Written request> Continue the article from where it stops.

===== Data segment =====

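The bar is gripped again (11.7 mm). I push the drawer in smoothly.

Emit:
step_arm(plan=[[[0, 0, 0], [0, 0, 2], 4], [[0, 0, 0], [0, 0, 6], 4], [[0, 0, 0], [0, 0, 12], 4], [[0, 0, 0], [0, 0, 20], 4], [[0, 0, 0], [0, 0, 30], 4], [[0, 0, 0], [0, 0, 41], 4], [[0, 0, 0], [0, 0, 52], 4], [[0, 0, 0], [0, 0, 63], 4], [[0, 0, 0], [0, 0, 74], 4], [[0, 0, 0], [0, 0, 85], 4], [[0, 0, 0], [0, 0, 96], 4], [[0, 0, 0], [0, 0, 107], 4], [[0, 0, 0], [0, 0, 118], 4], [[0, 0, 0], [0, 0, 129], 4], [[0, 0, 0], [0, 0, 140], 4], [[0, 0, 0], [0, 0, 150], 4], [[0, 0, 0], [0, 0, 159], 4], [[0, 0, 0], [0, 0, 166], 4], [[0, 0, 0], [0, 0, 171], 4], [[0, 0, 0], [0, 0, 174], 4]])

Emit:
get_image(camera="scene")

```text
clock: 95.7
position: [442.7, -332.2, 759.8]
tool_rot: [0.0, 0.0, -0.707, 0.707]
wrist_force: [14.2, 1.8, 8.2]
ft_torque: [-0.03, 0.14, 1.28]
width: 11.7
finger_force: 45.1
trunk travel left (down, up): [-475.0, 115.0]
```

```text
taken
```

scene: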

===== Article =====

The unknown coefficients $M_3(N,Q^2_0)$ in (\ref{m3q2}) could be
parametrised as a Mellin moments of some function:

\begin{eqnarray}
M_3^{QCD}(N,Q^2_0)&=&\int_{0}^{1}dx{x^{N-2}}Ax^b(1-x)^c(1+\gamma x),\\
\label{Mellf30}
 && N = 2,3, ...  \nonumber
\end{eqnarray}
where constants A, b, b and $\gamma$ should be determined from the fit
of data.

Having in hand the moments (\ref{Mellf30},\ref{m3q2},\ref{m3},
\ref{Mellf3}) and following the method \cite{Jacobi,Kriv}, we can
write  the structure function $~xF_3~$ in the form:
\begin{equation}
xF_{3}^{N_{max}}(x,Q^2)=x^{\a}(1-x)^{\beta}\sum_{n=0}^{N_{max}}
\Theta_n ^{\a , \beta}
(x)\sum_{j=0}^{n}c_{j}^{(n)}{(\a ,\beta )}
M_{j+2}^{NS} \left ( Q^{2}\right ),   \\
\label{e7}
\end{equation}
where $~\Theta^{\alpha \beta}_{n}(x)~$ is a set of Jacobi polynomials
and $~c^{n}_{j}(\alpha,\beta)~$ are coefficients of the series of
$~\Theta^{\alpha,\beta}_{n}(x)~$ in powers of x:
\begin{equation}
\Theta_{n} ^{\a , \beta}(x)=
\sum_{j=0}^{n}c_{j}^{(n)}{(\a ,\beta )}x^j .
\label{e9}
\end{equation}

The quantities $N_{max},~ \alpha~$ and $~\beta~$ have to be chosen
so as to achieve the most fast convergence of the series in the r.h.s.
of Eq.(\ref{e7}) and to
reconstruct $~xF_3~$ with
the accuracy required. Following the results of \cite{Kriv}
we use $~\alpha = 0.12~,
{}~\beta = 2.0~$ and $~N_{max} = 12~$. These numbers guarantee accuracy
better than $~10^{-3}~$.\\

Eq. (\ref{e7}) could be applied for reconstructing  SF $F_2(x,Q^2)$ for
$0.3\leq x$ and with eq. (\ref{f2},\ref{m2}) for TMC taken into account.

=====

Reply to the exercise>
The parameters A, b, c, $\gamma$ and parameter $\Lambda$ are determined
by fitting
experimental data. We also consider $M^{eff.}$ as a free parameter.
It should be noted that the parameters a, b, c and  $\gamma$  depend
on $Q^2_0$. We have used experimental points with $Q^2>5 GeV^2$ for
fitting, in order to avoid high--twist effects and chose $Q^2_0=10
GeV^2$.

The results of concrete calculations made for SF measured in
experiments on different targets are presented in Table I.\\

For the hydrogen target $M^{eff.}$ reproduces the value of the proton
mass. For the iron target the effective mass  $M^{eff.}$ is twice
the nucleon mass.
The data of the SKAT collaboration on a target which consists
of a mixture of Neon and
Hydrogen are not precise enough to determine the value of $\Lambda$.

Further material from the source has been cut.